A graduate of the University of the Free State, Coetzee and her former guide participated in the Paralympics in Rio in 2016, but, heartbreakingly, were disqualified after their race (in which they would have received the bronze medal). Undeterred, though, she smashed her own world record at the World Para Athletics Grand Prix in Berlin last year, taking 13,97 seconds off the time she set in the T11 category of the women’s 5 000 m.

In March, she set good times in the 800 m and the 1 500 m at the 2019 South Africa Sports Association for People with Disabilities (SASAPD) National Championships, sponsored by Toyota. Her training for the London Marathon, which took place in April, took a toll on her ability to set up a personal best.

Her guide now is Xavier Adams, who’s clearly indispensable in her chase for success. As Coetzee acknowledges, having the right guide is crucial. “When I first met Xavier, at a cross-country event, I felt an immediate bond,” she says. “We clicked and I asked him if he’d be my guide. From then on we have trained together all the time.”

What is it about Adams that is so right for her? “He’s very sensitive to my style and pace,” she says. And, crucially, he doesn’t run ahead of her. Although the two are linked by a short lariat on their wrists, the competitor athlete must at all times be positioned on the track slightly ahead of the guide: he (or she) is not permitted to “pull” the competitor.

And the training? “We train together six days a week, twice a day. On Sundays it’s like a rest day – we train just once.” A special diet? “No, not at all. I eat whatever I want, when I want.” One gets the feeling that that’s exactly how this spirited young woman approaches her whole life.

Glenn Crompton, Vice President: Marketing at Toyota South Africa Motors, says young people like Coetzee are the reason why Toyota has entered into a three-year partnership with SASAPD to promote the sporting codes offered at Paralympic level for athletes with disabilities.

“At Toyota, we believe that movement and mobility in all its definitions is all around us. Sport has the power to connect people. This where we learn the true power of sport – it can challenge us, inspire us and, most importantly, unify us.

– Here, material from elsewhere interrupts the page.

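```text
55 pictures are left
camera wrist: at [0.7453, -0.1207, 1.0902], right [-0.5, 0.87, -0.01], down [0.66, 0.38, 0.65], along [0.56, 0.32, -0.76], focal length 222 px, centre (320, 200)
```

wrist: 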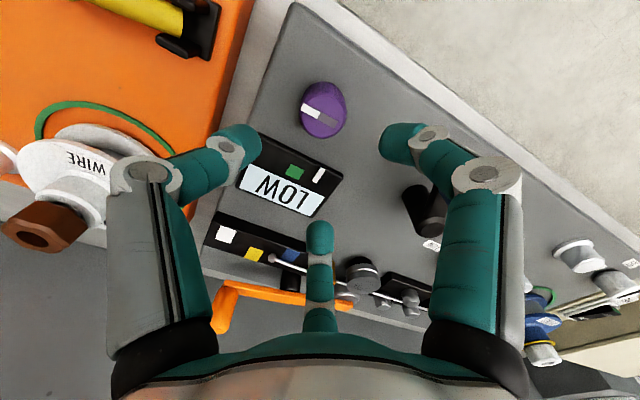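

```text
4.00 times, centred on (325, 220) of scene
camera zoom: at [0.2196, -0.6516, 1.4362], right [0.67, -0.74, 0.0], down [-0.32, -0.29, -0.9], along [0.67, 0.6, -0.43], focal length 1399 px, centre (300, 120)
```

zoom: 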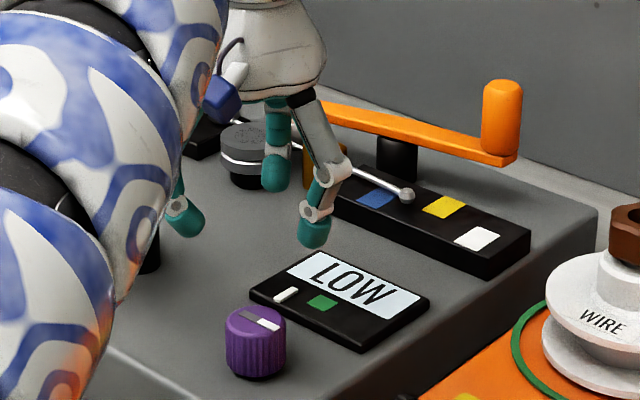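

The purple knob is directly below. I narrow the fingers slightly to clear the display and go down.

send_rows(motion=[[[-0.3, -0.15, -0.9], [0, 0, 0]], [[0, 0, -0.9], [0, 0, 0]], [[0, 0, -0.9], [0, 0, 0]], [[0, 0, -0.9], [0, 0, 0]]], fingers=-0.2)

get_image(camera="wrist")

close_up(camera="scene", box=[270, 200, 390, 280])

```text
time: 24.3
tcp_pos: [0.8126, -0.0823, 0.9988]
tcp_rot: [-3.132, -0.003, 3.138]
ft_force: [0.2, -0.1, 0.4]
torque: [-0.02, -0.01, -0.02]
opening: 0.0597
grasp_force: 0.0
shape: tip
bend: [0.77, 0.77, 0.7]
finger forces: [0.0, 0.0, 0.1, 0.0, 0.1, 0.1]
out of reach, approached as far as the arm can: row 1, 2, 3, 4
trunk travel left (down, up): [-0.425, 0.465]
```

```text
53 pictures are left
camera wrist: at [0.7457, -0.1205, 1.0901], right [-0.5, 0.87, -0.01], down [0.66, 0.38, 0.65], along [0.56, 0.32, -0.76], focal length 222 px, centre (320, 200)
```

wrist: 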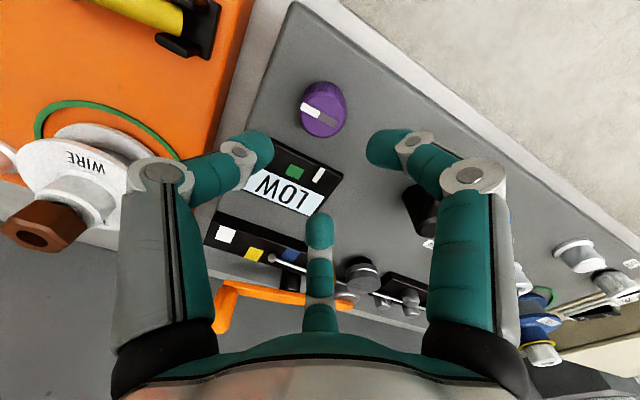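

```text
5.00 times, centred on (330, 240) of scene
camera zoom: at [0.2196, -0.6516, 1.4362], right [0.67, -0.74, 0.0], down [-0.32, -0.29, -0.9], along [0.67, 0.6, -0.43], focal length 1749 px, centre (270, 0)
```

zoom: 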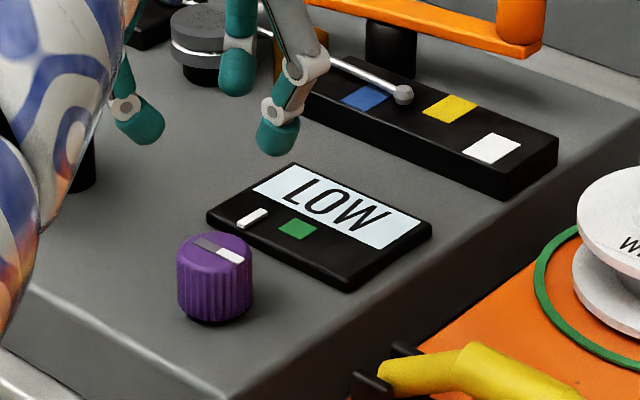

“As the Worldwide Official Mobility Partner of the International Olympic Committee and the International Paralympic Committee, Toyota shares the vision to inspire people to push onward – past their finish line, past their impossible. Coetzee is one of many examples of people achieving the impossible at the SASAPD National Championships.

“Toyota believes that you can achieve great things when you move. This is why we are a proud partner of the SASAPD National Championships. We are wholeheartedly committed to unleashing human potential through the power of movement,” Crompton concludes.